Part of a student’s education at Wake Forest is exposure to new ideas and experiences. As parents, you can help reinforce the importance of ‘stretch’ experiences that might take your student out of his or her comfort zone and help them explore and discover something new. There are some great events happening this week that might broaden their cultural awareness.
Encourage your first year students to attend at least one of these. And encourage them not to just go and listen – but talk to some of the other people there, presenters as well as participants, ask questions about the issues and become more informed about things that are new to you. Here are some of the cultural awareness events of the coming week:
On Tuesday, February 12th at 5:00 pm in the Byrum Welcome Center, Helena Maria Viramontes of Cornell University will be speaking to the theme of the 50th year of integration at Wake Forest University. Her lecture is titled, “In the Openness of Others: Sensual Practices, Cultural Specificity, and a Movement Towards Tolerance.”
On Wednesday, February 13th at 7 pm in ZSR Auditorium 404, students can come out and hear a story of commitment to values and courage. Dr. Bob Zellner was born and raised in south Alabama to a Ku Klux Klan family but spent years bringing Civil Rights to the forefront. He will speak about his memoir, “The Wrong Side of Murder Creek”.

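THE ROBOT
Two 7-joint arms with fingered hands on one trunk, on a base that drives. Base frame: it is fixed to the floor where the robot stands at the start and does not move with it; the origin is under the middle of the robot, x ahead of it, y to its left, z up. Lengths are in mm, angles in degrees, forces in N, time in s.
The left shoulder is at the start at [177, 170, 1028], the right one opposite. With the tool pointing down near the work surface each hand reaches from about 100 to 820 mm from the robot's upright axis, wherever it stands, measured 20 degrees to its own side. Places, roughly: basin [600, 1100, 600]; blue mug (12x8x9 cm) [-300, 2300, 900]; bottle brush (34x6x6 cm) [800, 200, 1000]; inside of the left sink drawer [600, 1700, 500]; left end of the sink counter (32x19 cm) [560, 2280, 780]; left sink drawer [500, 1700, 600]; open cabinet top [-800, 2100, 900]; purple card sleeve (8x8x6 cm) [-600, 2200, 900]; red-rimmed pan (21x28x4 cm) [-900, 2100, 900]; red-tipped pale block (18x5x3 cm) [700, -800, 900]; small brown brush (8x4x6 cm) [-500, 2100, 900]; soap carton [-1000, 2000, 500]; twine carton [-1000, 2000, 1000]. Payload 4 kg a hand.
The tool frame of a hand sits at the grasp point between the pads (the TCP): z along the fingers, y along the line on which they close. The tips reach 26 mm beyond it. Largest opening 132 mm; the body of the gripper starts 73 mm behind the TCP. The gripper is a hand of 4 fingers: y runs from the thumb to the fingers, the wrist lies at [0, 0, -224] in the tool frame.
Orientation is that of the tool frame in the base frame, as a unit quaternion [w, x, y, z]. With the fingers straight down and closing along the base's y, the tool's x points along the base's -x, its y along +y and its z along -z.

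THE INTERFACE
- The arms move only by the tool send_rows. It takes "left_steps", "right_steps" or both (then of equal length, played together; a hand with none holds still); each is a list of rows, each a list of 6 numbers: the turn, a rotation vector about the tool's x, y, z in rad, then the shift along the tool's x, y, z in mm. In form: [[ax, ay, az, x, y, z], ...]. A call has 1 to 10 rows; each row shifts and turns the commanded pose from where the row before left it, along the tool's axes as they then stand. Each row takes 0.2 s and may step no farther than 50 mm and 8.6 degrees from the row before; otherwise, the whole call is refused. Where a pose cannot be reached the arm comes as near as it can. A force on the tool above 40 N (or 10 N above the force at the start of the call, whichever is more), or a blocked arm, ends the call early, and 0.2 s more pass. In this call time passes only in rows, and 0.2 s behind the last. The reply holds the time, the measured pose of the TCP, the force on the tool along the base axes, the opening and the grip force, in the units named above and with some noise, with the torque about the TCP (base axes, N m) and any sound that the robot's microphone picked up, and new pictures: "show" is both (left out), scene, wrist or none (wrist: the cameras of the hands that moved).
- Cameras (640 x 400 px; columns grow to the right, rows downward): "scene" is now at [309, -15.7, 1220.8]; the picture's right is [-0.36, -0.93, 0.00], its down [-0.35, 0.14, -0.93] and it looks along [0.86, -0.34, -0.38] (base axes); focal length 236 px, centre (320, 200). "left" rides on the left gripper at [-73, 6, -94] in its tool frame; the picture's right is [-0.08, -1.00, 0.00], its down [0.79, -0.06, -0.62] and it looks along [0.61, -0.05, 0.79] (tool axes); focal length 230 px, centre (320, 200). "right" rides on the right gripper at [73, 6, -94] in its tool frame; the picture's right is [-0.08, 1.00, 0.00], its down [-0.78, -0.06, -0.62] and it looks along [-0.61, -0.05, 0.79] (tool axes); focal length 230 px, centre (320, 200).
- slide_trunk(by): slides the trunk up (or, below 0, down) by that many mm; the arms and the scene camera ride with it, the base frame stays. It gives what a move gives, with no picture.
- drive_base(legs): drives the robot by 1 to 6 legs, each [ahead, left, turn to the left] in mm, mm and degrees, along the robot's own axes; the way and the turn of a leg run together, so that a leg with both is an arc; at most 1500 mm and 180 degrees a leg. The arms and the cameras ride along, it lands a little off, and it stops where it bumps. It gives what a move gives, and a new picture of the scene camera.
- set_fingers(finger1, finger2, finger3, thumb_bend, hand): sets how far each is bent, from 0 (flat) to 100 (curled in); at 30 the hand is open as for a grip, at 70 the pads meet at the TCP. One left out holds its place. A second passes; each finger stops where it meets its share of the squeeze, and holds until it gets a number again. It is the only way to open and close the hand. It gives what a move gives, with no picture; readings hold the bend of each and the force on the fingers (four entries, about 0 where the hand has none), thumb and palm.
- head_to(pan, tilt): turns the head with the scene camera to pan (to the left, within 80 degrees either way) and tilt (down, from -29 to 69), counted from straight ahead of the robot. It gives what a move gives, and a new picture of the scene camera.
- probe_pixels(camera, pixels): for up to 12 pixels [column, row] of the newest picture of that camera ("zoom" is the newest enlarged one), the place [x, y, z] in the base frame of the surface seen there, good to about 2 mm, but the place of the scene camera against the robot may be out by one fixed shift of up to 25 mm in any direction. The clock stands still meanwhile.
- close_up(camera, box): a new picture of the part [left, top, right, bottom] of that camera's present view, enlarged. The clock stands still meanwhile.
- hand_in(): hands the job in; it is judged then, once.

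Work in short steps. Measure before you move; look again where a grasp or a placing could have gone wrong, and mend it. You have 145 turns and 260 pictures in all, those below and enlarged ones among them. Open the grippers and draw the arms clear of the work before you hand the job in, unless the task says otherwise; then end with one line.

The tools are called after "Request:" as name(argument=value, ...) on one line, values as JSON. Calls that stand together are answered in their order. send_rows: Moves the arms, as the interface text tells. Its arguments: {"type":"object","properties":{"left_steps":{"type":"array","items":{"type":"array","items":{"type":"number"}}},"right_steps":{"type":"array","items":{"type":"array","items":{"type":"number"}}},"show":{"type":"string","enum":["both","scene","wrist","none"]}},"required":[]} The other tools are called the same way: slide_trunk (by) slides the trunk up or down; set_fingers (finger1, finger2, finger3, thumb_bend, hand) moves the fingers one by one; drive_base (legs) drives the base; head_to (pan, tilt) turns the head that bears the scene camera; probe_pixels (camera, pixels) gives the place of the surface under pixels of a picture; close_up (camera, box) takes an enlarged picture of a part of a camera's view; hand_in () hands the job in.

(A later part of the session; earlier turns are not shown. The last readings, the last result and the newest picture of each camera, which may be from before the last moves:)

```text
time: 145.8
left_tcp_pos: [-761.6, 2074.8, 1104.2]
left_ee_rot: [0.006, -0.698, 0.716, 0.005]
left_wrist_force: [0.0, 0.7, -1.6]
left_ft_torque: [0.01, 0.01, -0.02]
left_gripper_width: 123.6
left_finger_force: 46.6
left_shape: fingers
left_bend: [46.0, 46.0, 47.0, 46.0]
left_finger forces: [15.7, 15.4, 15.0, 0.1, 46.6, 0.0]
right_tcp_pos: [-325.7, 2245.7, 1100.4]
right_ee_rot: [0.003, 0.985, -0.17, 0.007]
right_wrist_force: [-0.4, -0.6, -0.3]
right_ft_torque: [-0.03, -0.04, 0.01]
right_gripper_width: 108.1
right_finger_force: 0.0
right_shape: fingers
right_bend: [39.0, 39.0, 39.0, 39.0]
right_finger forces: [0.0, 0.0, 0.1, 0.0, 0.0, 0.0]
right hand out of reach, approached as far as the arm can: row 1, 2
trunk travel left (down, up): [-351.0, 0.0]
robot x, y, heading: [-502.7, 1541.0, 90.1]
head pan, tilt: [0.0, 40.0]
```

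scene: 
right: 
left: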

On Thursday, February 14th at 4 pm in Room 404 ZSR Auditorium, Marc Spindelman, Professor of Law at the Ohio State University, will speak about Amendment One and his work in Ohio on repealing their similar marriage amendment and passing an Equal Rights Amendment.
On Friday, February 15th, from 5:45-8:00 pm in 17 Reynolda Hall, students can join Hillel and GSSA for a home-cooked Shabbat dinner.
Finally, on Saturday, February 16th from 1-5 pm on the Reynolda Patio, students are invited to celebrate the Chinese New Year Festival of 2013 at Wake Forest University. We will have authentic cuisine, dances, games, and much more.
Those are just a sampling of some of the events of the week. A full list is available on the University Calendar. Speaking in more general terms, we hope you’ll encourage your students to sample a variety of cultural activities this semester. Here are some suggestions:
- The departments of Art, Music, and Theatre and Dance host events and activities in addition to providing world-class instruction in the fine and performing arts.
- Most college students love to venture off campus for the occasional meal. And while Winston-Salem can’t boast the same kind of culinary diversity as a large city, there are still opportunities to sample foods from many different cultures. Never tried Irish food? Go to Finnegans Wake and try a Scotch Egg. How about sampling some soul food at Sweet Potatoes? Or Indian cuisine at Nawab? Smitty’s Notes is a local web site with links to restaurants by type or your student can check out Urbanspoon (or use the Urbanspoon app for mobile phones).
- February is Black History Month, and part of Wake Forest’s history is the participation of college students in lunch counter sit ins in downtown Winston-Salem to protest segregation. This month, students can explore and learn about this part of history by visiting the International Civil Rights Museum in Greensboro, NC.
- Explore another part of Wake Forest’s history and make a road trip to the Wake Forest Birthplace Museum in the town of Wake Forest, NC (near Raleigh). The newly-built museum addition hosts artifacts from Wake Forest’s past.
- Our own Museum of Anthropology on campus has a vast array of exhibits from other cultures.
And let’s not forget, there are students on campus whose backgrounds, religions, nationalities, and experiences are different from your student’s. Does your student know an international student? If not, talk to one of them who live on their hall or are in one of their classes and try to get to know them better. Does your student have questions about what it is like to live in another country/be a different religion or race/identify with the LGBTQ community? Have an authentic, civil and open dialogue with another person. Often when we get to know others who are different than we are, we discover the richness of their culture AND we find that we have a lot more in common than we do differences.
Your students will be entering a workforce where their colleagues, bosses, and direct reports might come from many different backgrounds and perspectives. Our students will be better prepared to work and lead in those teams if they develop their intercultural competence now, in the safe environment of college. This can be a major competitive advantage in the hiring process. So encourage your students to explore this month and reflect on those new experiences!